* start PROVIDED TEXT *

ADAPTIVE GEOMETRY OF COGNITIVE MAPS GOVERNS BEHAVIOR

Cognitive maps are internal representations of the external world that support flexible behavior and are most often studied in the hippocampal-entorhinal system. While classical views describe cognitive maps as metric representations of physical space, growing evidence shows that representational geometry is shaped by task demands, reflecting factors such as topology and context rather than physical distance alone. Here, we ask what determines the geometry of cognitive maps and whether this geometry causally guides behavior. We trained a memory-augmented neural network with reinforcement learning on goal-memory navigation tasks while systematically varying environmental structure, sensory information, and task requirements. We analyzed internal representations by comparing representational similarity matrices of population activity to heuristic models, complemented by dimensionality reduction and single-unit analyses. In simple open-field navigation, representations exhibited a metric, Euclidean-like geometry consistent with the classical view. As structural constraints increased, representations shifted toward partitioned, relational geometries emphasizing connectivity over physical distance, and in tasks requiring remembered contextual cues, latent states were organized primarily by abstract task context. Crucially, representational geometry causally guided behavior. When environments changed without distinctive cues, the agent navigated according to its learned belief space rather than the external world, generating systematic and interpretable localization errors that parallel distortions observed in hippocampal place-cell activity. Together, these results support a unified view of cognitive maps as adaptive internal belief spaces whose geometry emerges from task demands, guides behavior, and generates testable predictions for both neural representations and behavioral strategies observed in biological systems.

* end PROVIDED TEXT *

WHAT IS ASKED »
Reproduce the entire provided text without changes.

* start DATA *

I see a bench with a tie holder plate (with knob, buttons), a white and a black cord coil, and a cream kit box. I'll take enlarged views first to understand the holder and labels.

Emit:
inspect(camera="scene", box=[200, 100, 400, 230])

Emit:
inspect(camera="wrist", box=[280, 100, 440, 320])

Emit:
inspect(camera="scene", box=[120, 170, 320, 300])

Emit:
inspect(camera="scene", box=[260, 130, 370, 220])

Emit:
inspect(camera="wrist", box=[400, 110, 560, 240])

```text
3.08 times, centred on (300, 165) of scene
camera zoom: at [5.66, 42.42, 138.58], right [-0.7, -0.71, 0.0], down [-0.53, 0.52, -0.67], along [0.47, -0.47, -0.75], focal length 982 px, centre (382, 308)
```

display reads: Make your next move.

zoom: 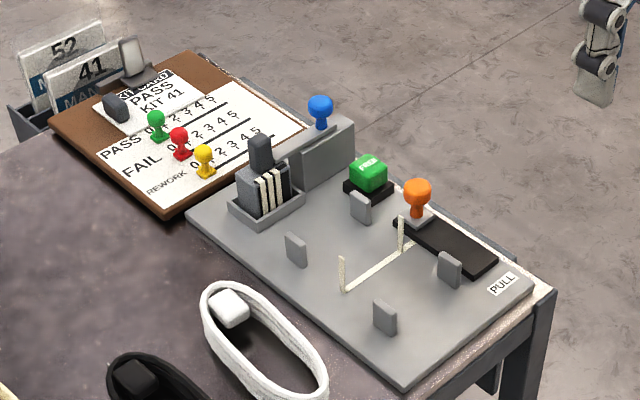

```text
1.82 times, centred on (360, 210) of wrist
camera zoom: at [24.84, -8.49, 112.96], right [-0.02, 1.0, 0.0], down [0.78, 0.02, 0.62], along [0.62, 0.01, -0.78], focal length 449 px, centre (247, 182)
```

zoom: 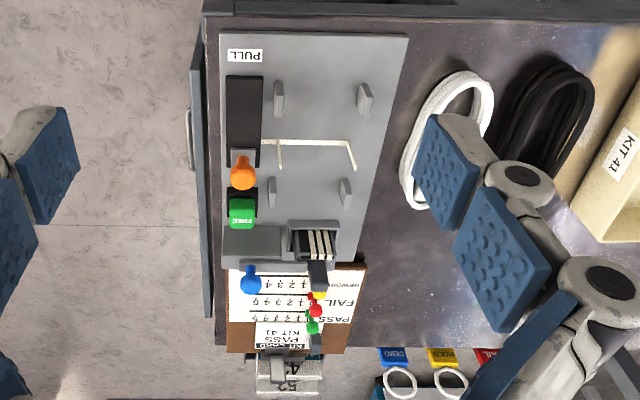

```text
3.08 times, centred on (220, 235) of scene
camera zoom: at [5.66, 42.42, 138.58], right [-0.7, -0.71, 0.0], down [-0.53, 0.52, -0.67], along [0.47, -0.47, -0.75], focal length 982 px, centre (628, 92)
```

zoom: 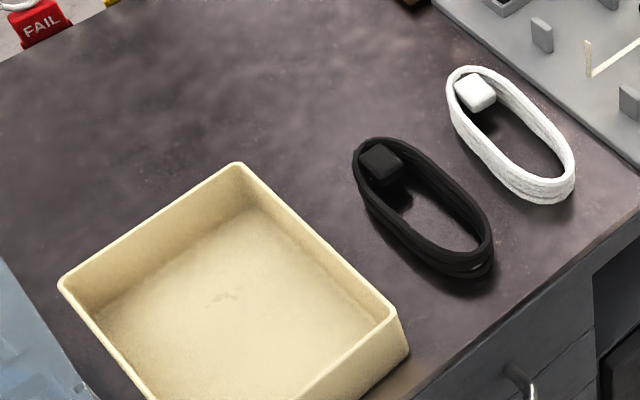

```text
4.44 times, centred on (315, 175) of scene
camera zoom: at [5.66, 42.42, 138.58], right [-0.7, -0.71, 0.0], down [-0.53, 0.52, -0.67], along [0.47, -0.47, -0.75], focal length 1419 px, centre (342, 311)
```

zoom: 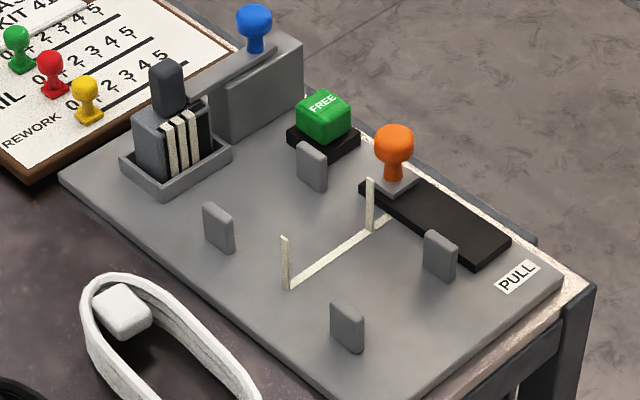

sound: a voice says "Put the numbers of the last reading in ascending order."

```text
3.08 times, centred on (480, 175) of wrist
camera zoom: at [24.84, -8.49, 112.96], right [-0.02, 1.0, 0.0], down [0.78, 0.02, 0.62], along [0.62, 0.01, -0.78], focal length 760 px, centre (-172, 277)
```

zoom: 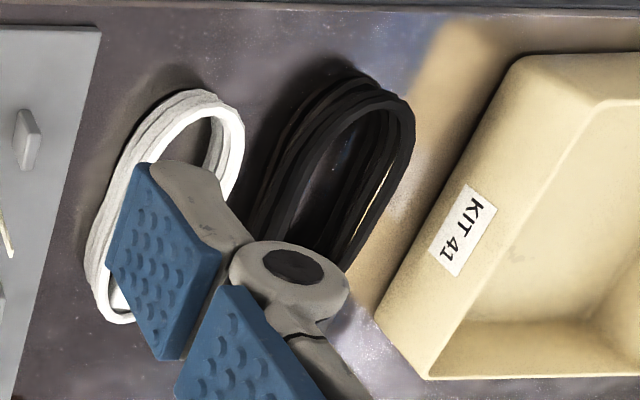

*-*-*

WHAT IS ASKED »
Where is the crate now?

* end DATA *

RESULT »
ADAPTIVE GEOMETRY OF COGNITIVE MAPS GOVERNS BEHAVIOR

Cognitive maps are internal representations of the external world that support flexible behavior and are most often studied in the hippocampal-entorhinal system. While classical views describe cognitive maps as metric representations of physical space, growing evidence shows that representational geometry is shaped by task demands, reflecting factors such as topology and context rather than physical distance alone. Here, we ask what determines the geometry of cognitive maps and whether this geometry causally guides behavior. We trained a memory-augmented neural network with reinforcement learning on goal-memory navigation tasks while systematically varying environmental structure, sensory information, and task requirements. We analyzed internal representations by comparing representational similarity matrices of population activity to heuristic models, complemented by dimensionality reduction and single-unit analyses. In simple open-field navigation, representations exhibited a metric, Euclidean-like geometry consistent with the classical view. As structural constraints increased, representations shifted toward partitioned, relational geometries emphasizing connectivity over physical distance, and in tasks requiring remembered contextual cues, latent states were organized primarily by abstract task context. Crucially, representational geometry causally guided behavior. When environments changed without distinctive cues, the agent navigated according to its learned belief space rather than the external world, generating systematic and interpretable localization errors that parallel distortions observed in hippocampal place-cell activity. Together, these results support a unified view of cognitive maps as adaptive internal belief spaces whose geometry emerges from task demands, guides behavior, and generates testable predictions for both neural representations and behavioral strategies observed in biological systems.